### Stated goal
Continue the text to read from where it stops.

### Text to read
Really funny jokes for kids that’ll get them laughing

Christian Jokes About Love 2

Really funny jokes for kids 

Christian Jokes About Love 2

Q: How do all the oceans say hello to each other?

They wave!

Q: What did one wall say to the other wall?

I’ll meet you at the corner!

Q: What do you call a bear with no teeth?

A gummy bear!

Q: What do you call cheese that isn’t yours?

Nacho cheese!

Q: Where do cows go for entertainment?

To the moo-vies!

Knock, knock.

Who’s there?

Cows go.

Cows go who?

No, cows go MOO!

Q: How do you know if there’s an elephant under your bed?

Your head hits the ceiling!

Q: Why are elephants so wrinkled?

Because they take too long to iron!

Q: How do you keep an elephant from charging?

Take away her credit card!

Q: Why did the elephant paint himself different colors?

So he could hide in the crayon box!

Q: How can you tell if an elephant has been in your refrigerator?

By the footprints in the butter!

Q: What is the difference between elephants and grapes?

Grapes are purple.

### Stored data
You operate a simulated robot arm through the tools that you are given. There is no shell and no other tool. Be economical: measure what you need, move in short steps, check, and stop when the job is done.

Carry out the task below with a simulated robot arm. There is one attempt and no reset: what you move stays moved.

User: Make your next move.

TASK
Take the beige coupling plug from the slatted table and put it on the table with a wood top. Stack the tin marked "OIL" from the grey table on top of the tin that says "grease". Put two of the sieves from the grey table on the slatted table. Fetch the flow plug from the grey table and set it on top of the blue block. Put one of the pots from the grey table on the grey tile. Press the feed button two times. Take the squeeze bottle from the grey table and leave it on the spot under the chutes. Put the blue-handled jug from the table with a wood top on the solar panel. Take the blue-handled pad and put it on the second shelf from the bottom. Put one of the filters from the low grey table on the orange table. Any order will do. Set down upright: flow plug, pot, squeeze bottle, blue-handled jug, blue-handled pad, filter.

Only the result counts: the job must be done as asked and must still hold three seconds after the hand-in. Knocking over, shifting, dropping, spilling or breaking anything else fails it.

### Response to this task
Q: What did Tarzan say when he saw the elephants coming?

“Here come the elephants!”

Q: What did Jane say when she saw the elephants coming?

“Here come the grapes!” (She was colorblind.)

Q: What do you call a cow with no legs?

Ground beef!

Q: What do you call a cow with two legs?

Lean meat!

Q: What do you call a pig that knows karate?

A pork chop!

Q: Why are ghosts bad liars?

Because you can see right through them!

Q: What animal needs to wear a wig?

A bald eagle!

Q: What do you call a fly without wings?

A walk!

Knock knock.

Who’s there?

A little old lady?

A little old lady who?

I didn’t know you could yodel!

Q: Why do bees have sticky hair?

Because they use honey combs!

Q: What do you call an alligator in a vest?

An investigator!

Q: Why can’t you give Elsa a balloon?

Because she will let it go!

Q: What do you get when you cross a snowman with a vampire?

Frostbite!

Q: What has four wheels and flies?

A garbage truck!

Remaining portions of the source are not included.